人間は、恋と革命のために生まれて来たのだ。


と確信するに至る。そして、上原との間に子を授かり、

 これまでの第一回戦では、古い道徳をわずかながら押しのけ得たと思っています。そうして、こんどは、生れる子と共に、第二回戦、第三回戦をたたかうつもりでいるのです。こいしいひとの子を生み、育てる事が、私の道徳革命の完成なのでございます。

と、ひとり子を育て、社会の道徳に立ち向かい続けることを宣言して終わる。

 よく知らないが、上原はおそらく太宰本人であるし、かず子はなんとも都合のいい女である。これはいわば、太宰のポジショントークのような作品だ。

 しかし、私は、かず子の、「自らの恋を成就させるためであれば、世間がなんと言おうとも戦い続ける」という意志の力強さを、心から美しいと感じる。私は、人の意志の強さを描いた作品にめっぽう弱いのだ。そういえば、座右の銘は「自ら反みて縮くんば、千万人と雖も、吾往かん。」であった。もっとも、この作品は女の人が読めばまた随分違った感想を持つのだろうと思うが…。

 さて、ここで後輩の話に戻りたい。当初私は、「友達みんなにもやめたほうがいいと言われるし、自分もそれをよく分かっている。それでも、彼は自分の考える理想に一番近い人なのです。」という後輩のことを愚かだと思った。しかし、この想いというものはかず子の思想に似ていないだろうか。
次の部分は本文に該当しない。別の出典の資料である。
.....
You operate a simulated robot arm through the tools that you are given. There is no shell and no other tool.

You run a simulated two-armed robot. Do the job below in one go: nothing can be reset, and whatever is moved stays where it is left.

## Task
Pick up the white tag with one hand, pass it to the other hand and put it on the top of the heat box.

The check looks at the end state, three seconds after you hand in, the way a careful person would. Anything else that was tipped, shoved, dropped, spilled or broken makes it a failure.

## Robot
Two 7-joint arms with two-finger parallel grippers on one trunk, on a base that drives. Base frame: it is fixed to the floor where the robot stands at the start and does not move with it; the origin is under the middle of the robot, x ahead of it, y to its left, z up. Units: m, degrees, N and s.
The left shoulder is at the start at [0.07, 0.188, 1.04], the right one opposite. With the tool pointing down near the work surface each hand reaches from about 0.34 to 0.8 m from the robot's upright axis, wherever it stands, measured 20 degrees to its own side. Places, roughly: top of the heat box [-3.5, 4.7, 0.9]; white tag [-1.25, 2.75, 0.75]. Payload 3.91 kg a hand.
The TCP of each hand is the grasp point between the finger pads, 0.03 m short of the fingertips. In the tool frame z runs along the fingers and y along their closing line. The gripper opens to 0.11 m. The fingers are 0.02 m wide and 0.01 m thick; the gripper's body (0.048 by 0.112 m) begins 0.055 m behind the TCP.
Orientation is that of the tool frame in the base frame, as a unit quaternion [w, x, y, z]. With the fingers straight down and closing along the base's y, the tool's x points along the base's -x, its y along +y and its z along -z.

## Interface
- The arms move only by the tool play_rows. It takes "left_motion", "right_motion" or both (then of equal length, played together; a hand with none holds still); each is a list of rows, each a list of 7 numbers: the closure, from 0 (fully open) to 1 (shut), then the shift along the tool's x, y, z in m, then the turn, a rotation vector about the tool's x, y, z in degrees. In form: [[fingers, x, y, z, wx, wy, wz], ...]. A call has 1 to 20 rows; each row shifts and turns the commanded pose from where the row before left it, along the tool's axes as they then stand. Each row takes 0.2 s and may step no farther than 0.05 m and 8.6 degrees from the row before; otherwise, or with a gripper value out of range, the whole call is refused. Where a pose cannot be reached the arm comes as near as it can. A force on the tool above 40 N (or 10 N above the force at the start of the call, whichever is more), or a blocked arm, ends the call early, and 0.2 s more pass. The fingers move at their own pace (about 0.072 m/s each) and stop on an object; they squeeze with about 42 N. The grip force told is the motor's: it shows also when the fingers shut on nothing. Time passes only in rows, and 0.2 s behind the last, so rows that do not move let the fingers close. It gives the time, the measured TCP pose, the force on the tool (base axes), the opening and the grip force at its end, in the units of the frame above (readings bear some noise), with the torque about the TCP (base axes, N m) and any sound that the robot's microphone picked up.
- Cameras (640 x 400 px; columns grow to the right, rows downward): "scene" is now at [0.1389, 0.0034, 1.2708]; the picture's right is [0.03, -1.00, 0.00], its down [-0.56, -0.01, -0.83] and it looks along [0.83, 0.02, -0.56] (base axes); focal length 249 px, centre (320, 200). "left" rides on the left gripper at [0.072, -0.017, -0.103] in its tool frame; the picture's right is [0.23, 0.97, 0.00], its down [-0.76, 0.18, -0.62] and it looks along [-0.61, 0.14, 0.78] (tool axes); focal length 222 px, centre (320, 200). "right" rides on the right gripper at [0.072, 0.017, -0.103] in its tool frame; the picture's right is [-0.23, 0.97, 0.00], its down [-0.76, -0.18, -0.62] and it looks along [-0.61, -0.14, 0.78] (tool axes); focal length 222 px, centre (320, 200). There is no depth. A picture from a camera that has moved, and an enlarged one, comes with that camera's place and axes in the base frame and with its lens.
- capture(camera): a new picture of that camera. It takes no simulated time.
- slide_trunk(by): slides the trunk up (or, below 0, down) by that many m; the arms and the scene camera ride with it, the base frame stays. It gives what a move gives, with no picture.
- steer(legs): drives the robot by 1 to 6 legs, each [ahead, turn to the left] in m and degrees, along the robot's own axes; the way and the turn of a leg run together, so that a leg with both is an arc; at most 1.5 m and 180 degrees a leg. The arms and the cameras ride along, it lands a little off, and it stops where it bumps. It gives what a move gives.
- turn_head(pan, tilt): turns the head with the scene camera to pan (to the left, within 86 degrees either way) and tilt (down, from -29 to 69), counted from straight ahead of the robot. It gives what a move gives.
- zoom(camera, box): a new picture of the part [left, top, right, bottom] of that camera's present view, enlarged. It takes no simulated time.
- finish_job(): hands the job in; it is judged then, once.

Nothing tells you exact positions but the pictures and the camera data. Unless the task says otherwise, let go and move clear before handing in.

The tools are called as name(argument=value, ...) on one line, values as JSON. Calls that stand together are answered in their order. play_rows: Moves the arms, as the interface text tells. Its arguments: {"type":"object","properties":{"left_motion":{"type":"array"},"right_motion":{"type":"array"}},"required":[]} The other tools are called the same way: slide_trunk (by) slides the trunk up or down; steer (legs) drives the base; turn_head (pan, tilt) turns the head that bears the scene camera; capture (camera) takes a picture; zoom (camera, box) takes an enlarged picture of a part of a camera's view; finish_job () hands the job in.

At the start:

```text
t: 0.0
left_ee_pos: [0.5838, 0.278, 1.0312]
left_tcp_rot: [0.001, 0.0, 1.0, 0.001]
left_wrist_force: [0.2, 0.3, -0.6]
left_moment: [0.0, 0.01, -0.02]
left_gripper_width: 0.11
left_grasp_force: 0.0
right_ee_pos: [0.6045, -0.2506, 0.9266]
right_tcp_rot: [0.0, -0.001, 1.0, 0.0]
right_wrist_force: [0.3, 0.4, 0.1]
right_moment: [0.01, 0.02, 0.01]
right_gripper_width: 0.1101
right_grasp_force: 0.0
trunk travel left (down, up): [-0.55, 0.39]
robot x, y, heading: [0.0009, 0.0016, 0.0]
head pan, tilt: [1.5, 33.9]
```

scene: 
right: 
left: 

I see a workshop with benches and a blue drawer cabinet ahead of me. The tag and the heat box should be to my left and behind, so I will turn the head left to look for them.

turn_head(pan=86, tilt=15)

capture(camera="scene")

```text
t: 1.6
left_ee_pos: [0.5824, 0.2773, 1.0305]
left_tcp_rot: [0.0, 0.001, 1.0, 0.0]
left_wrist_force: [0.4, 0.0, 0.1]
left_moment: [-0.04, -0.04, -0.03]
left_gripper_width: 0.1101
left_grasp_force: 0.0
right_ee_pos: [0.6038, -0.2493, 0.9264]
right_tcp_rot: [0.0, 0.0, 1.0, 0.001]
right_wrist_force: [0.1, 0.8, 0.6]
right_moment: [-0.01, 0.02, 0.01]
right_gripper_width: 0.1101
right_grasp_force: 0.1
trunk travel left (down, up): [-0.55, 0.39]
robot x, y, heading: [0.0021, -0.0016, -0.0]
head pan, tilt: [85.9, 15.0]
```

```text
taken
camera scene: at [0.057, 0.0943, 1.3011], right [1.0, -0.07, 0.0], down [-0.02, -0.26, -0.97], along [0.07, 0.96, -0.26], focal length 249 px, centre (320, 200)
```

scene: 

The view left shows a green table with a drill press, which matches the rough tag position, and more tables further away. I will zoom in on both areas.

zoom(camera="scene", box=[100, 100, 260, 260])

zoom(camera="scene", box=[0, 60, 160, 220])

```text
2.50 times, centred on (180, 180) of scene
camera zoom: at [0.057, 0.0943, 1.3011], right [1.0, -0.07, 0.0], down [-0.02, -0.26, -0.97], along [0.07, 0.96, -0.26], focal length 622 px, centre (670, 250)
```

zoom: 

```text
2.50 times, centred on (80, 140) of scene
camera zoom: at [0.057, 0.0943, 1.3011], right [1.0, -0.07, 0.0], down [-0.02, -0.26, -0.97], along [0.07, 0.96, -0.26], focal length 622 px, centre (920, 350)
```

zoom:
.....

 もちろん、「既婚者との間に子を授かる」というような不道徳さはない。しかし、世間からとやかく言われがちな相手である点は一緒である。そして、周りがなんと言おうと、自分の恋心を成就させようとする意志は全く同じである。

 この事に気づいた瞬間、私は後輩の考えを「愚か」とは思わず、心から「美しい」と思うようになった。彼女もまた、恋と革命のために生きているのだ。

 文学というものは、我々に美しさのものさしを与えてくれるものであると実感した。その後、結局、後輩は支社に強制送還となった。彼女の恋と革命はどうなるのか。こっそり応援していきたい。また、このnoteが、世間からとやかく言われる恋をしている女性の励みになることを強く願う。